__DATA__:
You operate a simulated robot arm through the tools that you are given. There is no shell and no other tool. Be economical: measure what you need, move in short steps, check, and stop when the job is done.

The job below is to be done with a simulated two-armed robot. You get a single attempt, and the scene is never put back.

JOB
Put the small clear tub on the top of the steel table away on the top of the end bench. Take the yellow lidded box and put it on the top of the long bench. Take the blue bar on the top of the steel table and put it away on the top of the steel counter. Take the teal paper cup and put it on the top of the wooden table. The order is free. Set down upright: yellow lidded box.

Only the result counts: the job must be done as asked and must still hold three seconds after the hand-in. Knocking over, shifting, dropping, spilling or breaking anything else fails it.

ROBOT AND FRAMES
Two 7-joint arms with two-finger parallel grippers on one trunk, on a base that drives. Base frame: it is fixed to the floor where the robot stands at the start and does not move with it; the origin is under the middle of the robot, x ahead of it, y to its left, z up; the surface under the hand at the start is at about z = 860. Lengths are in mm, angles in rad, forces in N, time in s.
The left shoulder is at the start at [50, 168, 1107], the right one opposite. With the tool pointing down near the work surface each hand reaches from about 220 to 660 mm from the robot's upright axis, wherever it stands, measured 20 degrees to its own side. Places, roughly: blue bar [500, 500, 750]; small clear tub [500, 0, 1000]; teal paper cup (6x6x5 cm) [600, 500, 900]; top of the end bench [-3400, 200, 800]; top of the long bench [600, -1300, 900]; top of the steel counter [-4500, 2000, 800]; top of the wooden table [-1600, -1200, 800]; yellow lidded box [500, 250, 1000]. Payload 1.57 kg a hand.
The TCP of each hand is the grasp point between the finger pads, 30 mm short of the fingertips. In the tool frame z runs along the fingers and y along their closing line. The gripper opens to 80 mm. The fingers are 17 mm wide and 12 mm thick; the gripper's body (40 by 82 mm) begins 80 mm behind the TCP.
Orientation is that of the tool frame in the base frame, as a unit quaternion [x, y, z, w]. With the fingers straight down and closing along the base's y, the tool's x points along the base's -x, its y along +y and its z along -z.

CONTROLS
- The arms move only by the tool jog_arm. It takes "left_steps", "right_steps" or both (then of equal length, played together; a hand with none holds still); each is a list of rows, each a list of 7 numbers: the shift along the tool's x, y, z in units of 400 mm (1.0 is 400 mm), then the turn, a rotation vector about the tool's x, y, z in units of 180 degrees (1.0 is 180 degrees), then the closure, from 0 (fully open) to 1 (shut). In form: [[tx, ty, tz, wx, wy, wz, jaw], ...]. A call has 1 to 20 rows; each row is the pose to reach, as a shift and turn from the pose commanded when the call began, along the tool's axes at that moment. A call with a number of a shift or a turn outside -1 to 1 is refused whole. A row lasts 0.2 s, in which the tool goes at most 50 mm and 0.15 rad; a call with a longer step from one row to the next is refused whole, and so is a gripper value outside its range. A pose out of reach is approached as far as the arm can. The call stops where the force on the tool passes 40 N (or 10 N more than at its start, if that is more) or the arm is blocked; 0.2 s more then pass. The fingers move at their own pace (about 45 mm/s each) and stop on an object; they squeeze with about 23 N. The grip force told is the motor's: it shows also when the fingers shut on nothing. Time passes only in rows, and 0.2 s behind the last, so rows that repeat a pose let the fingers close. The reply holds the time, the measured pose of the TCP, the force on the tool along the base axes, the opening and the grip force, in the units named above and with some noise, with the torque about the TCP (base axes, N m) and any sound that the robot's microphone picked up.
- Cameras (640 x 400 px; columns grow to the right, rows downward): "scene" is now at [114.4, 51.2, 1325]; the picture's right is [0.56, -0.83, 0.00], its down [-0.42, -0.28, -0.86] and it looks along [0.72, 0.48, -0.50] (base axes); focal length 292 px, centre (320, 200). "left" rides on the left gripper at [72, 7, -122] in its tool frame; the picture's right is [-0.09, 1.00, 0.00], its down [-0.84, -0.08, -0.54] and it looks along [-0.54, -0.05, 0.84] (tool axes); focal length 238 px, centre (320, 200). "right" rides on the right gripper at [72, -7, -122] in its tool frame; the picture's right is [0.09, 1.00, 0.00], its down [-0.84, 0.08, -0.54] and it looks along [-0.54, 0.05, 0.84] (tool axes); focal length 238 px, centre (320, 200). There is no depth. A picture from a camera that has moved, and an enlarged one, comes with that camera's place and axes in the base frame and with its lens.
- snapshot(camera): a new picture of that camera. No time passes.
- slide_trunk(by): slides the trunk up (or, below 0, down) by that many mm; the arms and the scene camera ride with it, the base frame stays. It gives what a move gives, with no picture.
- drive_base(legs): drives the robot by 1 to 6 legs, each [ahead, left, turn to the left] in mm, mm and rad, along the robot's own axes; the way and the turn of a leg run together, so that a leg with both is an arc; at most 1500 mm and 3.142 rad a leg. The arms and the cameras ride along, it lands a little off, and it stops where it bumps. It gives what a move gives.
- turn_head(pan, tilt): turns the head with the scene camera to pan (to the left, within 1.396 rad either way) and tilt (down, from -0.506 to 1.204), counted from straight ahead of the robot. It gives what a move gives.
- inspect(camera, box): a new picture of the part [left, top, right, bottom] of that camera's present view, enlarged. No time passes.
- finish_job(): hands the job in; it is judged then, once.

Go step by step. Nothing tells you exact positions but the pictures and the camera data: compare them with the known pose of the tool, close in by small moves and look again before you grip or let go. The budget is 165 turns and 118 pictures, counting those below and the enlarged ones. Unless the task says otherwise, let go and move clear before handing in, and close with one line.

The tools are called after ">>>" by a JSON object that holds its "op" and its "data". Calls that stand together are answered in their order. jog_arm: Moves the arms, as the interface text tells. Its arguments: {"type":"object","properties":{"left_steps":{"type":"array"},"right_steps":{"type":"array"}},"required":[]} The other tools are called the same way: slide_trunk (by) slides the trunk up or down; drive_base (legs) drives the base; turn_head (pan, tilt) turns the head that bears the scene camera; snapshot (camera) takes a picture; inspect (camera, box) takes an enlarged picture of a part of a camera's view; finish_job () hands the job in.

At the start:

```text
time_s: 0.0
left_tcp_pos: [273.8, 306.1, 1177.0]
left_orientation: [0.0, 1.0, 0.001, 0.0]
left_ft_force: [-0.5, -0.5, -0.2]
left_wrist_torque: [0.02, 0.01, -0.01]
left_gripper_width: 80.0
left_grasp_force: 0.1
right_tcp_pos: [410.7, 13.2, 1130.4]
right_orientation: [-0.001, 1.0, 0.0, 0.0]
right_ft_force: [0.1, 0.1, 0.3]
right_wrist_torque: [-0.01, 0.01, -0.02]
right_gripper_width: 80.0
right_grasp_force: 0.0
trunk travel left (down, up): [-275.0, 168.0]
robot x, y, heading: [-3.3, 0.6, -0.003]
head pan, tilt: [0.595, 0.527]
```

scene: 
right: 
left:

__WORK TO DO__:
Set down the material above again, word for word.

__FULL RESPONSE__:
You operate a simulated robot arm through the tools that you are given. There is no shell and no other tool. Be economical: measure what you need, move in short steps, check, and stop when the job is done.

The job below is to be done with a simulated two-armed robot. You get a single attempt, and the scene is never put back.

JOB
Put the small clear tub on the top of the steel table away on the top of the end bench. Take the yellow lidded box and put it on the top of the long bench. Take the blue bar on the top of the steel table and put it away on the top of the steel counter. Take the teal paper cup and put it on the top of the wooden table. The order is free. Set down upright: yellow lidded box.

Only the result counts: the job must be done as asked and must still hold three seconds after the hand-in. Knocking over, shifting, dropping, spilling or breaking anything else fails it.

ROBOT AND FRAMES
Two 7-joint arms with two-finger parallel grippers on one trunk, on a base that drives. Base frame: it is fixed to the floor where the robot stands at the start and does not move with it; the origin is under the middle of the robot, x ahead of it, y to its left, z up; the surface under the hand at the start is at about z = 860. Lengths are in mm, angles in rad, forces in N, time in s.
The left shoulder is at the start at [50, 168, 1107], the right one opposite. With the tool pointing down near the work surface each hand reaches from about 220 to 660 mm from the robot's upright axis, wherever it stands, measured 20 degrees to its own side. Places, roughly: blue bar [500, 500, 750]; small clear tub [500, 0, 1000]; teal paper cup (6x6x5 cm) [600, 500, 900]; top of the end bench [-3400, 200, 800]; top of the long bench [600, -1300, 900]; top of the steel counter [-4500, 2000, 800]; top of the wooden table [-1600, -1200, 800]; yellow lidded box [500, 250, 1000]. Payload 1.57 kg a hand.
The TCP of each hand is the grasp point between the finger pads, 30 mm short of the fingertips. In the tool frame z runs along the fingers and y along their closing line. The gripper opens to 80 mm. The fingers are 17 mm wide and 12 mm thick; the gripper's body (40 by 82 mm) begins 80 mm behind the TCP.
Orientation is that of the tool frame in the base frame, as a unit quaternion [x, y, z, w]. With the fingers straight down and closing along the base's y, the tool's x points along the base's -x, its y along +y and its z along -z.

CONTROLS
- The arms move only by the tool jog_arm. It takes "left_steps", "right_steps" or both (then of equal length, played together; a hand with none holds still); each is a list of rows, each a list of 7 numbers: the shift along the tool's x, y, z in units of 400 mm (1.0 is 400 mm), then the turn, a rotation vector about the tool's x, y, z in units of 180 degrees (1.0 is 180 degrees), then the closure, from 0 (fully open) to 1 (shut). In form: [[tx, ty, tz, wx, wy, wz, jaw], ...]. A call has 1 to 20 rows; each row is the pose to reach, as a shift and turn from the pose commanded when the call began, along the tool's axes at that moment. A call with a number of a shift or a turn outside -1 to 1 is refused whole. A row lasts 0.2 s, in which the tool goes at most 50 mm and 0.15 rad; a call with a longer step from one row to the next is refused whole, and so is a gripper value outside its range. A pose out of reach is approached as far as the arm can. The call stops where the force on the tool passes 40 N (or 10 N more than at its start, if that is more) or the arm is blocked; 0.2 s more then pass. The fingers move at their own pace (about 45 mm/s each) and stop on an object; they squeeze with about 23 N. The grip force told is the motor's: it shows also when the fingers shut on nothing. Time passes only in rows, and 0.2 s behind the last, so rows that repeat a pose let the fingers close. The reply holds the time, the measured pose of the TCP, the force on the tool along the base axes, the opening and the grip force, in the units named above and with some noise, with the torque about the TCP (base axes, N m) and any sound that the robot's microphone picked up.
- Cameras (640 x 400 px; columns grow to the right, rows downward): "scene" is now at [114.4, 51.2, 1325]; the picture's right is [0.56, -0.83, 0.00], its down [-0.42, -0.28, -0.86] and it looks along [0.72, 0.48, -0.50] (base axes); focal length 292 px, centre (320, 200). "left" rides on the left gripper at [72, 7, -122] in its tool frame; the picture's right is [-0.09, 1.00, 0.00], its down [-0.84, -0.08, -0.54] and it looks along [-0.54, -0.05, 0.84] (tool axes); focal length 238 px, centre (320, 200). "right" rides on the right gripper at [72, -7, -122] in its tool frame; the picture's right is [0.09, 1.00, 0.00], its down [-0.84, 0.08, -0.54] and it looks along [-0.54, 0.05, 0.84] (tool axes); focal length 238 px, centre (320, 200). There is no depth. A picture from a camera that has moved, and an enlarged one, comes with that camera's place and axes in the base frame and with its lens.
- snapshot(camera): a new picture of that camera. No time passes.
- slide_trunk(by): slides the trunk up (or, below 0, down) by that many mm; the arms and the scene camera ride with it, the base frame stays. It gives what a move gives, with no picture.
- drive_base(legs): drives the robot by 1 to 6 legs, each [ahead, left, turn to the left] in mm, mm and rad, along the robot's own axes; the way and the turn of a leg run together, so that a leg with both is an arc; at most 1500 mm and 3.142 rad a leg. The arms and the cameras ride along, it lands a little off, and it stops where it bumps. It gives what a move gives.
- turn_head(pan, tilt): turns the head with the scene camera to pan (to the left, within 1.396 rad either way) and tilt (down, from -0.506 to 1.204), counted from straight ahead of the robot. It gives what a move gives.
- inspect(camera, box): a new picture of the part [left, top, right, bottom] of that camera's present view, enlarged. No time passes.
- finish_job(): hands the job in; it is judged then, once.

Go step by step. Nothing tells you exact positions but the pictures and the camera data: compare them with the known pose of the tool, close in by small moves and look again before you grip or let go. The budget is 165 turns and 118 pictures, counting those below and the enlarged ones. Unless the task says otherwise, let go and move clear before handing in, and close with one line.

The tools are called after ">>>" by a JSON object that holds its "op" and its "data". Calls that stand together are answered in their order. jog_arm: Moves the arms, as the interface text tells. Its arguments: {"type":"object","properties":{"left_steps":{"type":"array"},"right_steps":{"type":"array"}},"required":[]} The other tools are called the same way: slide_trunk (by) slides the trunk up or down; drive_base (legs) drives the base; turn_head (pan, tilt) turns the head that bears the scene camera; snapshot (camera) takes a picture; inspect (camera, box) takes an enlarged picture of a part of a camera's view; finish_job () hands the job in.

At the start:

```text
time_s: 0.0
left_tcp_pos: [273.8, 306.1, 1177.0]
left_orientation: [0.0, 1.0, 0.001, 0.0]
left_ft_force: [-0.5, -0.5, -0.2]
left_wrist_torque: [0.02, 0.01, -0.01]
left_gripper_width: 80.0
left_grasp_force: 0.1
right_tcp_pos: [410.7, 13.2, 1130.4]
right_orientation: [-0.001, 1.0, 0.0, 0.0]
right_ft_force: [0.1, 0.1, 0.3]
right_wrist_torque: [-0.01, 0.01, -0.02]
right_gripper_width: 80.0
right_grasp_force: 0.0
trunk travel left (down, up): [-275.0, 168.0]
robot x, y, heading: [-3.3, 0.6, -0.003]
head pan, tilt: [0.595, 0.527]
```

scene: 
right: 
left:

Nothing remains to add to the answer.